### Information shown
━━━━━━━━

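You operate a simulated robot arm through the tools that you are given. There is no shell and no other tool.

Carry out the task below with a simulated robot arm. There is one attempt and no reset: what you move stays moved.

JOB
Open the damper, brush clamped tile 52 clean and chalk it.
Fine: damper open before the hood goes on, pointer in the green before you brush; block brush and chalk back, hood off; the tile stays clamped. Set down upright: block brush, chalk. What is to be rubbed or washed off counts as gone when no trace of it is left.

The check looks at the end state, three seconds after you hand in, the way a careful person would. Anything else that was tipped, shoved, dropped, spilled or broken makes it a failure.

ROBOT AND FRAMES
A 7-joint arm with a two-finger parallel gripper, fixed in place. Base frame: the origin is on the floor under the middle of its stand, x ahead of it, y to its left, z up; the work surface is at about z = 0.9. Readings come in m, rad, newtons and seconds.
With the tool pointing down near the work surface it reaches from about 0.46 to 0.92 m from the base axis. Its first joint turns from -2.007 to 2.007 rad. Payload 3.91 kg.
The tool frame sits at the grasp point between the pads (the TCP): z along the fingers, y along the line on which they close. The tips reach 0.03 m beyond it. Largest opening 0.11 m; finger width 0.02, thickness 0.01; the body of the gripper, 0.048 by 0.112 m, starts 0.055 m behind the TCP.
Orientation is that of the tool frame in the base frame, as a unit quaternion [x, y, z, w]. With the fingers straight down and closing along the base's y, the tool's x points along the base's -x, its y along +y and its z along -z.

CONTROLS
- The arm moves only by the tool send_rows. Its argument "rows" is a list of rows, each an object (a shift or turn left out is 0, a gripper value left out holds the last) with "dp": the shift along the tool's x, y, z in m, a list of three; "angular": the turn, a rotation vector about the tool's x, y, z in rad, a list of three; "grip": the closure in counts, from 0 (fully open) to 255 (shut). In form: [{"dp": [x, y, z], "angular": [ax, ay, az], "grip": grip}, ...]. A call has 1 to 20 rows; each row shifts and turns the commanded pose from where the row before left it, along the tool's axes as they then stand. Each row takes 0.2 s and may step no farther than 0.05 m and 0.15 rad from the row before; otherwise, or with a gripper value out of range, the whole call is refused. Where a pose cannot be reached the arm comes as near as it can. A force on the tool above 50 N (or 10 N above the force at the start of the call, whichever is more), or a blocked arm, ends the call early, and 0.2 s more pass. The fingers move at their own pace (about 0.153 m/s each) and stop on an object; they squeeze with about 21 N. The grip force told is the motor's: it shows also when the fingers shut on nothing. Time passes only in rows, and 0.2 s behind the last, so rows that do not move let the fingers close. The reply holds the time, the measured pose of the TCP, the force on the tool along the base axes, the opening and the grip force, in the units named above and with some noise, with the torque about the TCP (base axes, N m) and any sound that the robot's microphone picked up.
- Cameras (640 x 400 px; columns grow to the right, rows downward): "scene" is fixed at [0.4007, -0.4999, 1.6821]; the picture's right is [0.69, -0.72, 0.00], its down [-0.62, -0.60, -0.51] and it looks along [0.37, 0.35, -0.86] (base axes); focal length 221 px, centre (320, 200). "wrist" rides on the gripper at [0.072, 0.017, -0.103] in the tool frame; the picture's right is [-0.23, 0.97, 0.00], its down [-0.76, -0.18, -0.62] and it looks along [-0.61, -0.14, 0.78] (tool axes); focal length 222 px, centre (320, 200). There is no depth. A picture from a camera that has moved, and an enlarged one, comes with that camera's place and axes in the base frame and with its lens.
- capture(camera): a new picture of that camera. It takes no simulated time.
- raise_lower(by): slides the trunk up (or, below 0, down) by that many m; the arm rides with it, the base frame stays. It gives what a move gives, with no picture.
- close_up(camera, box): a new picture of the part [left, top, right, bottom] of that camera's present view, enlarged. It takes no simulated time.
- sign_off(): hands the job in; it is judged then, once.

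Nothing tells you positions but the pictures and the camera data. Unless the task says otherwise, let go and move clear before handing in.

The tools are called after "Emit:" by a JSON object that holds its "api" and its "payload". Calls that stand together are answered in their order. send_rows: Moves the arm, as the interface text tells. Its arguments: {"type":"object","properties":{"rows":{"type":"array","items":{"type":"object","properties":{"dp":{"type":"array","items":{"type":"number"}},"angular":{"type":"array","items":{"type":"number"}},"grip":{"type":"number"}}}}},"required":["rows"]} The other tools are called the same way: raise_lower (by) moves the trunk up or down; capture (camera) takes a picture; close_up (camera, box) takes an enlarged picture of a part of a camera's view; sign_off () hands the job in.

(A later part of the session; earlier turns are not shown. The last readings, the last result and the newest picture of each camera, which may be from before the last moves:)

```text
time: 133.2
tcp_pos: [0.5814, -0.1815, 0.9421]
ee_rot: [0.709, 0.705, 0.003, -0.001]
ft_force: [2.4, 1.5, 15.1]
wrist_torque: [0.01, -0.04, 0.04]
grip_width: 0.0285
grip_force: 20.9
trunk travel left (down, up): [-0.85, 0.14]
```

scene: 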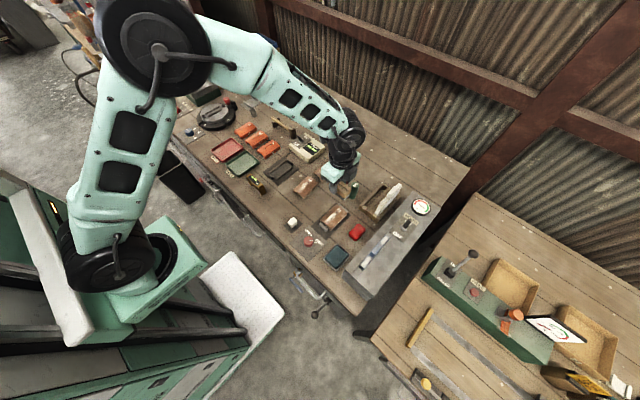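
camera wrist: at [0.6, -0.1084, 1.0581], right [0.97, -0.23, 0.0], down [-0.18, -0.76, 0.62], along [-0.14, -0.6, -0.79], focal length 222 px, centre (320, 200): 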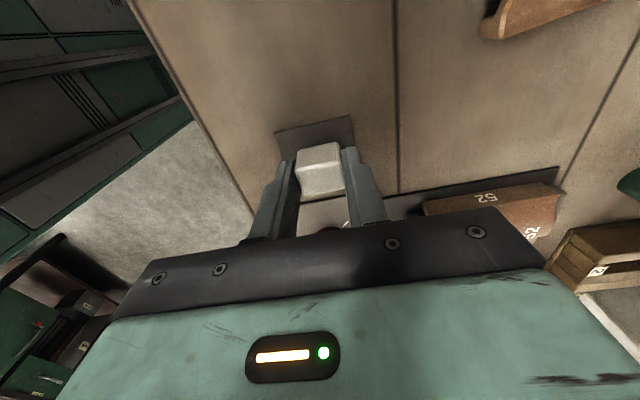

━━━━━━━━

### Your task
Read the lines above. Gather those in which the string "damper" is found.

### Response below
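Open the damper, brush clamped tile 52 clean and chalk it.
Fine: damper open before the hood goes on, pointer in the green before you brush; block brush and chalk back, hood off; the tile stays clamped. Set down upright: block brush, chalk. What is to be rubbed or washed off counts as gone when no trace of it is left.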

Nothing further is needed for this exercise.